Ubuntu Linux Text-to-Speech

Introduction

Using Festival Text-to-Speech in Ubuntu doesn't work after the install. Here are some steps I took to fix it. Also, some changes to make it useful in everyday work.

Getting Festival to Work

Festival is the free text-to-speech engine that is extremely popular.

Here's how to get it:

sudo apt-get install festival

Here's how to test it:

echo "hello world"|festival --tts

You may see this error:

Linux: can't open /dev/dsp

If so, add the following lines to your .festivalrc file:

(Parameter.set 'Audio_Command "aplay -q -c 1 -t raw -f s16 -r $SR $FILE")
(Parameter.set 'Audio_Method 'Audio_Command)

Getting it to read the clipboard

Now, if you want it to read info from your clipboard, install this:

sudo apt-get install xclip

And type this:

xclip -o|festival --tts

Now, you can go a step further and create a shortcut key for reading text.

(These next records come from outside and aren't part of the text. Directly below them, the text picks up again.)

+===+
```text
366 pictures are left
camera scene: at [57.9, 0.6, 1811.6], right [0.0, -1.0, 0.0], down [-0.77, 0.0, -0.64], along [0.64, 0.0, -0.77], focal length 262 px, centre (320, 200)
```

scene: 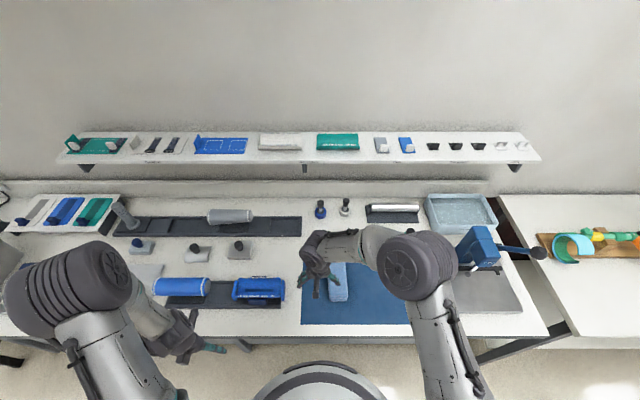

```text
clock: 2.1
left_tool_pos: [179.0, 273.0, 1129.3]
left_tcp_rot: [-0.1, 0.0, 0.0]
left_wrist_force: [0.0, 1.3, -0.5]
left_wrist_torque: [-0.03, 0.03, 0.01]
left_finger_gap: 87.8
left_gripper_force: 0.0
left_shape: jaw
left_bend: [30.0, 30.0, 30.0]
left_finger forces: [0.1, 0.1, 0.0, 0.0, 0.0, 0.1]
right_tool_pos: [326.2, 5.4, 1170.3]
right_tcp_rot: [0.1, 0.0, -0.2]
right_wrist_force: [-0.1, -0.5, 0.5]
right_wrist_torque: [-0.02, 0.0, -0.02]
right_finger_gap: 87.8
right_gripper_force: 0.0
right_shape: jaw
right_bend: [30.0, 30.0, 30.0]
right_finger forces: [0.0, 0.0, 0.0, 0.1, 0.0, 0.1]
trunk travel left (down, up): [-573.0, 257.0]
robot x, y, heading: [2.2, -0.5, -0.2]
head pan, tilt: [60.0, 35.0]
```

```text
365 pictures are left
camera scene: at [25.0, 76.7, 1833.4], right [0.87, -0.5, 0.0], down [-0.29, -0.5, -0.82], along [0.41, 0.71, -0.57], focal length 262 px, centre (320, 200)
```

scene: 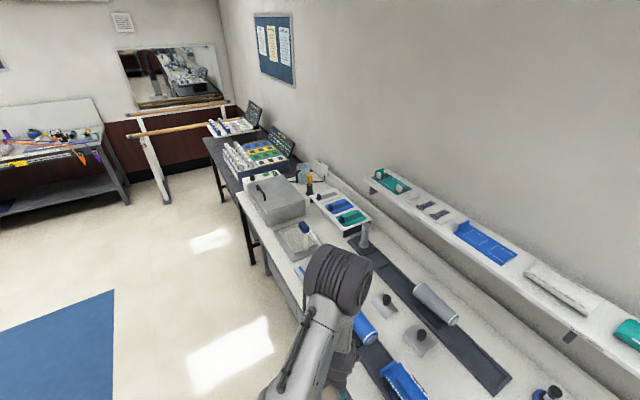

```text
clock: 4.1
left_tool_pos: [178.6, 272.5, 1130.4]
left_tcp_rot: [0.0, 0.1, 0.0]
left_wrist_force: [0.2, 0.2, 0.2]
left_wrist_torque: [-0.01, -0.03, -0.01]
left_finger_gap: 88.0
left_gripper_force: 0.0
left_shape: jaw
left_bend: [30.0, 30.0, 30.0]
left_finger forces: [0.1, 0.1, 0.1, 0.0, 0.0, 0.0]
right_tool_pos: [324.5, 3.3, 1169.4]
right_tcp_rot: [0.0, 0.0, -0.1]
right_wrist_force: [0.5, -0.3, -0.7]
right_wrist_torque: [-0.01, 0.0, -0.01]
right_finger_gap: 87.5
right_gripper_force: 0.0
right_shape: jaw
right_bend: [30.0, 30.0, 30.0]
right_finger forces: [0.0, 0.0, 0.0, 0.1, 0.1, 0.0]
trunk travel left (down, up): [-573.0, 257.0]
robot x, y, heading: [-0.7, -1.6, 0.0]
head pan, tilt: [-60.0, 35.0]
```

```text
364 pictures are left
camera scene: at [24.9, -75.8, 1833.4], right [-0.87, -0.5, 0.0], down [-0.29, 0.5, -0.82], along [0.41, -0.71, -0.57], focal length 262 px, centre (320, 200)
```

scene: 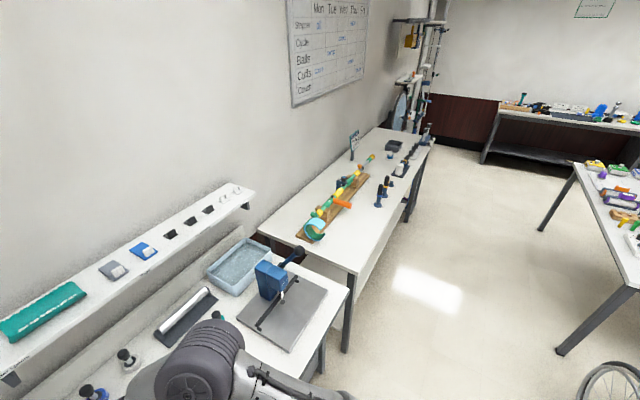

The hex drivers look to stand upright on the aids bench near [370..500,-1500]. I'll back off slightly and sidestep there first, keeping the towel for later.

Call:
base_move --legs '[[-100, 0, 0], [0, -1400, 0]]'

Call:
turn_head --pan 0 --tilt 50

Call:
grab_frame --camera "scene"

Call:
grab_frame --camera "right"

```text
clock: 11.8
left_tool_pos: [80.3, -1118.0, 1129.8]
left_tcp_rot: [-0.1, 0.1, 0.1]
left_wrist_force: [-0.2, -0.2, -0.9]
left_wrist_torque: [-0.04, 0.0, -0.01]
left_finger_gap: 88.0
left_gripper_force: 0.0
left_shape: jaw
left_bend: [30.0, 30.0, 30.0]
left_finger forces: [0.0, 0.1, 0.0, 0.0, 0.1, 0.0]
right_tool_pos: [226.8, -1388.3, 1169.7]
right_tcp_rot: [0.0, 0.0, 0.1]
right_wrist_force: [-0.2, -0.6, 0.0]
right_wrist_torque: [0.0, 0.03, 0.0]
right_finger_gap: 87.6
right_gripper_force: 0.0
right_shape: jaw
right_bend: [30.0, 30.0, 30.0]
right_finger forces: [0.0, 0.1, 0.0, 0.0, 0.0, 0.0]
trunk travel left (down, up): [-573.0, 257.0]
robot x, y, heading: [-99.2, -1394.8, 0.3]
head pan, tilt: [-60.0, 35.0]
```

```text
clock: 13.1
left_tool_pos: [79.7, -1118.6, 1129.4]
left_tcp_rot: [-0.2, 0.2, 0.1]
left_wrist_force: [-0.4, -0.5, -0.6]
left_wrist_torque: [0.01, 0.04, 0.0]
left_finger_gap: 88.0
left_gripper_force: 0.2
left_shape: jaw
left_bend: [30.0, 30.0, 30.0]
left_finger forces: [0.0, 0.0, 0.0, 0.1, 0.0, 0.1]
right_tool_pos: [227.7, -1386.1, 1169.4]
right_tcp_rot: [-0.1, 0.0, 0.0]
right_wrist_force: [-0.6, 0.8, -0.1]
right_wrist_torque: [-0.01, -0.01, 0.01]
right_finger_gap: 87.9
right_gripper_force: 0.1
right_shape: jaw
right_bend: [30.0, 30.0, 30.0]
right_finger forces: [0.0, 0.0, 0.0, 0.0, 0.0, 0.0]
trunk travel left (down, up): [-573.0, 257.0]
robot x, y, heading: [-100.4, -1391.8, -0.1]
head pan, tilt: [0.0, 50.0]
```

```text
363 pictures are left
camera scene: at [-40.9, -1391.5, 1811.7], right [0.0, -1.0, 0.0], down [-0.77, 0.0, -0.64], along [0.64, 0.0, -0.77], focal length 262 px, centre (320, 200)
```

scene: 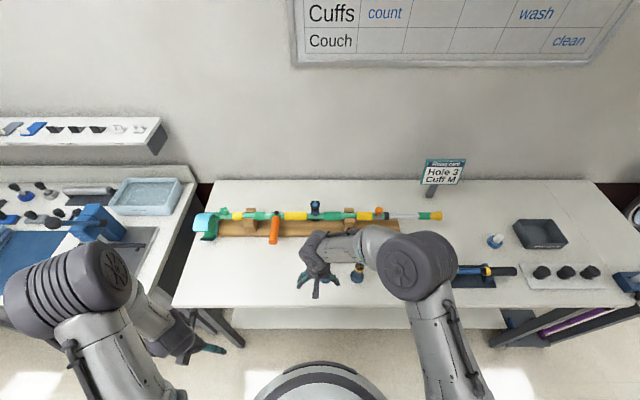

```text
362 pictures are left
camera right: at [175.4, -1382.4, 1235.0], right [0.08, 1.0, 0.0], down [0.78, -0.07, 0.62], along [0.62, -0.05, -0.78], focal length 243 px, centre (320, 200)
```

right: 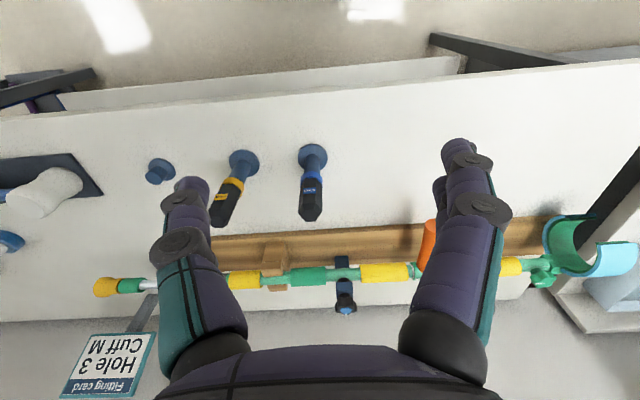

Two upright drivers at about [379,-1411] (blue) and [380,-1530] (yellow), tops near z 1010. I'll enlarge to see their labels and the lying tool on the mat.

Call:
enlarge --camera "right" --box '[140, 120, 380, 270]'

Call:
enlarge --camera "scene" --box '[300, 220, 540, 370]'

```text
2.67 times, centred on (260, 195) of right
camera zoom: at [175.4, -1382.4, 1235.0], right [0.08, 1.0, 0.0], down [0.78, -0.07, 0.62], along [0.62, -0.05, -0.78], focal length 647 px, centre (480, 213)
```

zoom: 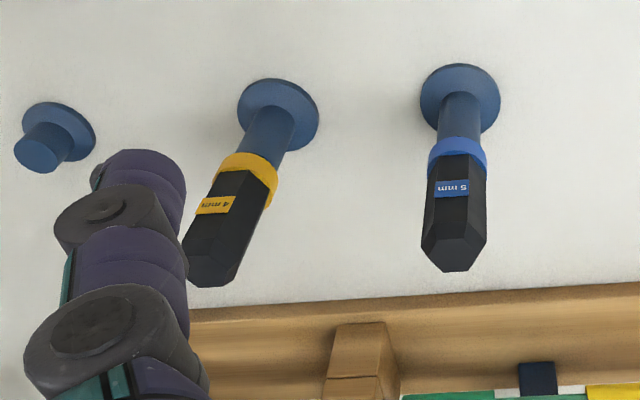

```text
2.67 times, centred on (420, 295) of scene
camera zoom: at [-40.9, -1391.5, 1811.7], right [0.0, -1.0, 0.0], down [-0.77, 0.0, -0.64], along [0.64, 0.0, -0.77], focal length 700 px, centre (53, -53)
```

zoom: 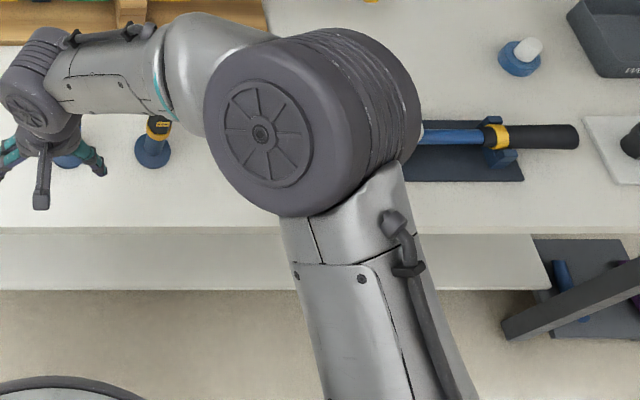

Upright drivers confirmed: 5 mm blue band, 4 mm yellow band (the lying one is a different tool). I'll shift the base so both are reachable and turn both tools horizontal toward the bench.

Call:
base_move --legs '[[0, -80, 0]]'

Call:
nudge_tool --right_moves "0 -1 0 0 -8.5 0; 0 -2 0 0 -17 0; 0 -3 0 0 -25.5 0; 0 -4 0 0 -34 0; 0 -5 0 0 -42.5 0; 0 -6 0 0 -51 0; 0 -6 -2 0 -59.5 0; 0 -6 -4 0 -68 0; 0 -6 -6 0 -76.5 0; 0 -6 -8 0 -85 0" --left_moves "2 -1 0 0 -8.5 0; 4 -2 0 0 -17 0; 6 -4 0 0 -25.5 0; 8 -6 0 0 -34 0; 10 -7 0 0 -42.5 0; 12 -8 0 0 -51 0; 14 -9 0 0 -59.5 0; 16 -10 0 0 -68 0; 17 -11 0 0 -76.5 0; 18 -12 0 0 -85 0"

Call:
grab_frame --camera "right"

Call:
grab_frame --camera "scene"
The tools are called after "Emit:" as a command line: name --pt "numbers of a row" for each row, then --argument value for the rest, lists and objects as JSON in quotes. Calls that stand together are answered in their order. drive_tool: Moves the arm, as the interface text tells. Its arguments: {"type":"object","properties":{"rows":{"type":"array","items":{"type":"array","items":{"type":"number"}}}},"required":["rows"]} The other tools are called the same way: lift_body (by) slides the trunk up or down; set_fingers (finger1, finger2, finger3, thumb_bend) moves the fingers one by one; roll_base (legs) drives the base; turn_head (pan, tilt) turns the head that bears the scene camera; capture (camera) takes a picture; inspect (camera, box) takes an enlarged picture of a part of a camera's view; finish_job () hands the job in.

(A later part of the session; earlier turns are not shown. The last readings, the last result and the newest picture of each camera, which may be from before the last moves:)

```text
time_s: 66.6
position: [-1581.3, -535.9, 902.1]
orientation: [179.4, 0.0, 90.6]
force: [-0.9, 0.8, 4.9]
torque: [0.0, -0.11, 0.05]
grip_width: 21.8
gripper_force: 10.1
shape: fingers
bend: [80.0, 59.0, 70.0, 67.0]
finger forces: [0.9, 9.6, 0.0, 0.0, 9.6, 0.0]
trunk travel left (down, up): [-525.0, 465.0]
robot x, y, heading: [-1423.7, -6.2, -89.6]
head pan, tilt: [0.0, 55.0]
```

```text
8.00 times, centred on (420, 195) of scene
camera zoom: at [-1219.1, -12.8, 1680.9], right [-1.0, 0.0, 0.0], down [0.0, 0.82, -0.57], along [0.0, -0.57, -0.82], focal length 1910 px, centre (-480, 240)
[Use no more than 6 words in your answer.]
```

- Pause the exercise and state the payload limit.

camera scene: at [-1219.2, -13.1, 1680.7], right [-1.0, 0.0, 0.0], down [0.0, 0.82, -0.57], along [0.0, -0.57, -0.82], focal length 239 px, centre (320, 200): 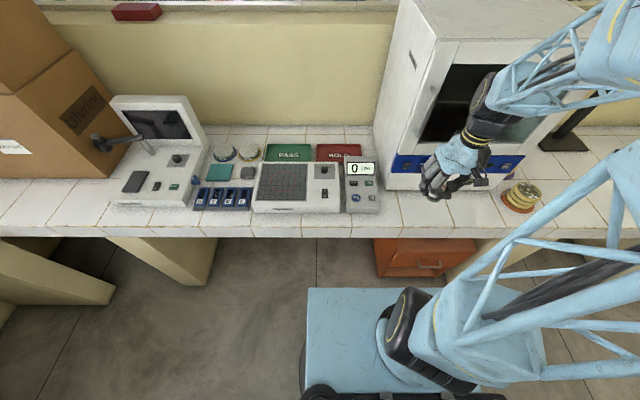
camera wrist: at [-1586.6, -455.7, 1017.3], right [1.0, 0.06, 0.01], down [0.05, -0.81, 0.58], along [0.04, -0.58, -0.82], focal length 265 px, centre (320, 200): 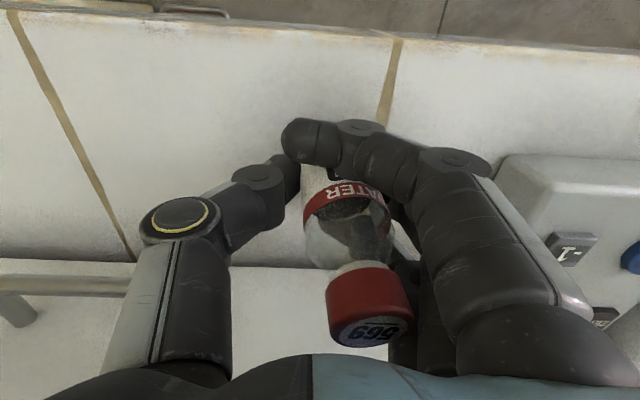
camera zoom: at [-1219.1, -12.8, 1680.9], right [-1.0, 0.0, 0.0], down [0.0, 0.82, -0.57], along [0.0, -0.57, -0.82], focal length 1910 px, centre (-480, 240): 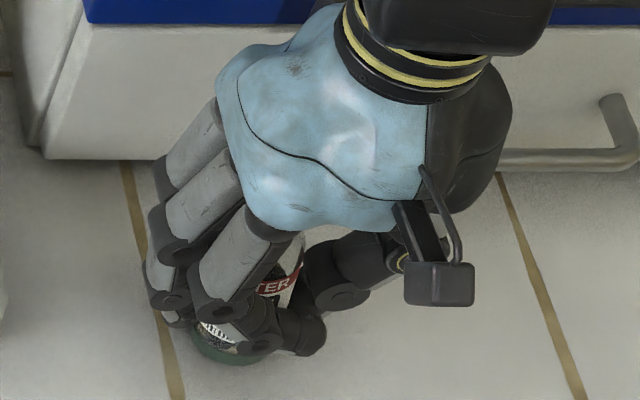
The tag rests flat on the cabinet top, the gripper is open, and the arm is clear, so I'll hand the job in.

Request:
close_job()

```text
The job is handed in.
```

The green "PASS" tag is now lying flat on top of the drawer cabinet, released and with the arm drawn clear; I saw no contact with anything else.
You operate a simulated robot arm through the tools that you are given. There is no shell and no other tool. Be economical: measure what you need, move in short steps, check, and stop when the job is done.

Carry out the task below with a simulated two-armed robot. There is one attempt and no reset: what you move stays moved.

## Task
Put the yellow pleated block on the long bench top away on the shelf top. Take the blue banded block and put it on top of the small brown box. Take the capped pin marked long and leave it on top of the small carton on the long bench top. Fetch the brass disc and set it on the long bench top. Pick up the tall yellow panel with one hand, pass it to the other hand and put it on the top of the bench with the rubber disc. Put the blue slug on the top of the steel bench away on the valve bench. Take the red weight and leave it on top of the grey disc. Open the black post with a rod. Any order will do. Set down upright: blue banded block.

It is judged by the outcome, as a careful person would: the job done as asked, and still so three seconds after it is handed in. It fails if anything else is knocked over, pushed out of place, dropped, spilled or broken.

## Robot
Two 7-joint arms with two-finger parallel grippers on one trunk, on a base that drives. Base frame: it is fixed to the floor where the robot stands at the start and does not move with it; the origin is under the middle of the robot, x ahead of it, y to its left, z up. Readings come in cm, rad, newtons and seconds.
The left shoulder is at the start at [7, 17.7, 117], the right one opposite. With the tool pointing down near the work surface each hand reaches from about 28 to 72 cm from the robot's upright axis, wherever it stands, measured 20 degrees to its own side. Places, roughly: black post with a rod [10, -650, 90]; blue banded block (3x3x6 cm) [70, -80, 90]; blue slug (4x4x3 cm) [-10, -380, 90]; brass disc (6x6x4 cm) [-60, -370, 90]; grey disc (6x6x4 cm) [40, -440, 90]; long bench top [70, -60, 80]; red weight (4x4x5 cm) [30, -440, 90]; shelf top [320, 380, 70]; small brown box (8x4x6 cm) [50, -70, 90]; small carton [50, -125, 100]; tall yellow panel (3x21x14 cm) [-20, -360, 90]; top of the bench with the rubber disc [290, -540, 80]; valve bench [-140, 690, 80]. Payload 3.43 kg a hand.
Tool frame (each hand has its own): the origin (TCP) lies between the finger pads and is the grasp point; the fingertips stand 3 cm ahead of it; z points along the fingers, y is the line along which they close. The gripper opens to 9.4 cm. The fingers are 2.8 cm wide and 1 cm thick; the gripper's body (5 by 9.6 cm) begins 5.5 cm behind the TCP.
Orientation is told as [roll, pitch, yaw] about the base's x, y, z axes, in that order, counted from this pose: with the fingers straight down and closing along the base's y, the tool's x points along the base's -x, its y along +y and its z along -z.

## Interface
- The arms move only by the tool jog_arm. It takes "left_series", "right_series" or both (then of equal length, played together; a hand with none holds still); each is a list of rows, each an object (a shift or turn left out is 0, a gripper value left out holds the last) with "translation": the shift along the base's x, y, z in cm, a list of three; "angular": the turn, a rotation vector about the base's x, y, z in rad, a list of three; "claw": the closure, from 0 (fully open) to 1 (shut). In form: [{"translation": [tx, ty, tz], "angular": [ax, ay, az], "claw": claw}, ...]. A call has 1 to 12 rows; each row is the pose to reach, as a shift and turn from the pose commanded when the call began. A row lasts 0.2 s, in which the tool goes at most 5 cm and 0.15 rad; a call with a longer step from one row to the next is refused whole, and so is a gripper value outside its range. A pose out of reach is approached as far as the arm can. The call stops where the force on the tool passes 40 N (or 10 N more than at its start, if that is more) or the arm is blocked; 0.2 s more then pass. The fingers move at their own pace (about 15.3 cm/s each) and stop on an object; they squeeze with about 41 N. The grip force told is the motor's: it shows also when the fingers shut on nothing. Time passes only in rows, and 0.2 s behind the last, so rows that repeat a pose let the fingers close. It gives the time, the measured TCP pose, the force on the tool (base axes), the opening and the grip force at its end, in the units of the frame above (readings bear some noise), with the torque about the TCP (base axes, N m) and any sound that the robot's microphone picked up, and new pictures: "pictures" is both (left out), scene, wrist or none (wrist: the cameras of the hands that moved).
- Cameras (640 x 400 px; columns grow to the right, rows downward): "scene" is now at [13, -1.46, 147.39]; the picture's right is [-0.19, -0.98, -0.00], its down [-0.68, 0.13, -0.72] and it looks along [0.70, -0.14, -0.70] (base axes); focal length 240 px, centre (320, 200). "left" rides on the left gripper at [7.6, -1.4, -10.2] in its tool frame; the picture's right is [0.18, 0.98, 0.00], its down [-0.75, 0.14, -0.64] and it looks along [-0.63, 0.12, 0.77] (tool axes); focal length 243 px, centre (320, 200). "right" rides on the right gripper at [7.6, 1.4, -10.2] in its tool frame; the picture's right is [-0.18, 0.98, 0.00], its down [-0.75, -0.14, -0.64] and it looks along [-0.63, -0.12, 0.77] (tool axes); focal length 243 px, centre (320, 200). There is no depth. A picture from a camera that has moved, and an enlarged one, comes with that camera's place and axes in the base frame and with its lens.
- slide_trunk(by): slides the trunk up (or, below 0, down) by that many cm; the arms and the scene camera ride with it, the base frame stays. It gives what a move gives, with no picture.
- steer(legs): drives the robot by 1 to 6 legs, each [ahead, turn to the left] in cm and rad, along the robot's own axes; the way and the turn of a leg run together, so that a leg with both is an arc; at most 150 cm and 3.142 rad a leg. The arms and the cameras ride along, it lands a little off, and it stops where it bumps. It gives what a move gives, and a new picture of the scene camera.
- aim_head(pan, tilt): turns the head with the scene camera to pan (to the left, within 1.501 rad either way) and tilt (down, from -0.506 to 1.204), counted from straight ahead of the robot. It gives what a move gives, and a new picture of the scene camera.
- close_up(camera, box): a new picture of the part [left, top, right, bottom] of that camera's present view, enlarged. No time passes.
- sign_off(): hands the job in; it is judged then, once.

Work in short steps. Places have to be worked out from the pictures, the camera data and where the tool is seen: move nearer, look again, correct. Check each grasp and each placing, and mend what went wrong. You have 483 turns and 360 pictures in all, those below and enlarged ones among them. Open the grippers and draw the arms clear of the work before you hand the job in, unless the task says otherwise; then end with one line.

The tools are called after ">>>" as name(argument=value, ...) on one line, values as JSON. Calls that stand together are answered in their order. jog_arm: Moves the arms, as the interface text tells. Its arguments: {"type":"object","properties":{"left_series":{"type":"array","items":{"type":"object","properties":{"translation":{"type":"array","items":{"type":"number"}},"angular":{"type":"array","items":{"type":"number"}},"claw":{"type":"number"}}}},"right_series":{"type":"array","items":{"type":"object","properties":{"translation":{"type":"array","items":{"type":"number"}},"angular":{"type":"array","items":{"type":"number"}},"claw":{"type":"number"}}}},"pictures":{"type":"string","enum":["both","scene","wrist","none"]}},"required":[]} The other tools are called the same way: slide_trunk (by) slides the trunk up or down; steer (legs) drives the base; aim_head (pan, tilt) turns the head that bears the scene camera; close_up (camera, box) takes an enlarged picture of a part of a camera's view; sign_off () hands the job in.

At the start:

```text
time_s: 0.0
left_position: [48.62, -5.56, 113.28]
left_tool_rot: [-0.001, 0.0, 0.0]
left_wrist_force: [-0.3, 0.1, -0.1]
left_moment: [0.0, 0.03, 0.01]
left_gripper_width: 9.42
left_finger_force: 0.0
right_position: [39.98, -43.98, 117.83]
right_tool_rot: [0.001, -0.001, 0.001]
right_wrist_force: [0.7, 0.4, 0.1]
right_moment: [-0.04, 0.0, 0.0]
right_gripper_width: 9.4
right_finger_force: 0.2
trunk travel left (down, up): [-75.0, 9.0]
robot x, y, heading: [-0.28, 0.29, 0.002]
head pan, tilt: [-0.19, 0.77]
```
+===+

Here's a good one:

#!/bin/bash
 
#This script reads the information from the clipboard outloud.
 
#Look for festival being run.
running=$(pgrep festival)
 
if [ -z $running ]
then
    #read it
    xclip -o|festival --tts
else
    #kill it
    killall festival;killall aplay;sleep .1;killall aplay
fi

I call it talk.sh. Be sure to do a chmod +x talk.sh to it.

Assigning a Shortcut

Now, to assign to a shortcut key. I'm using Ubuntu which uses GNOME. if you use something else..you're on your own. Otherwise, click System->Keyboard Shortcuts. Then add the path to the script and assign a shortcut.

I assigned it to the Windows-A keystroke. You can click it once to start and again to stop. Unfortunately, the script assumes you only have one instance of festival.

Adjusting the Playback Speed

If you want it to read faster, change the .festivalrc file:

(Parameter.set 'Audio_Command "aplay -q -c 1 -t raw -f s16 -r $(($SR*140/100)) $FILE")

The 140/100 means 140% of original speed which seems about right to me for most texts.

Improving Voice (Ubuntu 12)

The default voices in Festival do not sound great. Try downloading the cmu_us_slt_arctic_hts.tar_.gz found below. This is tar.gz file. Here's how to install it:

  1. tar xvzf cmu_us_slt_arctic_hts.tar_.gz
  2. sudo mv cmu_us_slt_arctic_hts /usr/share/festival/voices/english/
  3. Update /usr/share/festival/voices.scm to have cmu_us_slt_arctic_hts at the top (Hint: look for the work "kal" in the file)
(defvar default-voice-priority-list
'(cmu_us_slt_arctic_hts
kal_diphone
cmu_us_bdl_arctic_hts
cmu_us_jmk_arctic_hts
...

Improving Voices (Ubuntu 10)

The above instructions may not work in Ubuntu 10..instead, try this:

Here's a bash script to add new voices. These are the best I could find anywhere:

#Setup
cd
dir=nitech_us
mkdir $dir
cd $dir
 
#Download the voices
for voice in awb bdl clb rms slt jmk
do
  wget "http://hts.sp.nitech.ac.jp/archives/2.0.1/festvox_nitech_us_"$voice"_arctic_hts-2.0.1.tar.bz2"
done
 
#Unpack
tar xvf *.bz2
 
#Install
sudo mkdir -p /usr/share/festival/voices/us
sudo mv lib/voices/us/* /usr/share/festival/voices/us/
sudo mv lib/hts.scm /usr/share/festival/hts.scm

Setting a Default Voice

The default voice in Festival is configurable, but it doesn't seem to work. It was necessary to change /usr/share/festival/voices.scm directly. Simply update the default-voice-priority-list. It should like something like this:

(defvar default-voice-priority-list
'(nitech_us_slt_arctic_hts
kal_diphone
cmu_us_bdl_arctic_hts
cmu_us_jmk_arctic_hts
cmu_us_slt_arctic_hts
cmu_us_awb_arctic_hts
; cstr_rpx_nina_multisyn ; restricted license (lexicon)
; cstr_rpx_jon_multisyn ; restricted license (lexicon)
; cstr_edi_awb_arctic_multisyn ; restricted license (lexicon)
; cstr_us_awb_arctic_multisyn
ked_diphone
don_diphone
rab_diphone
en1_mbrola
us1_mbrola
us2_mbrola
us3_mbrola
gsw_diphone ;; not publically distributed
el_diphone
)
"default-voice-priority-list
List of voice names. The first of them available becomes the default voice.")

Notice how I put nitech_us_slt_arctic_hts at the top. This is my favorite voice.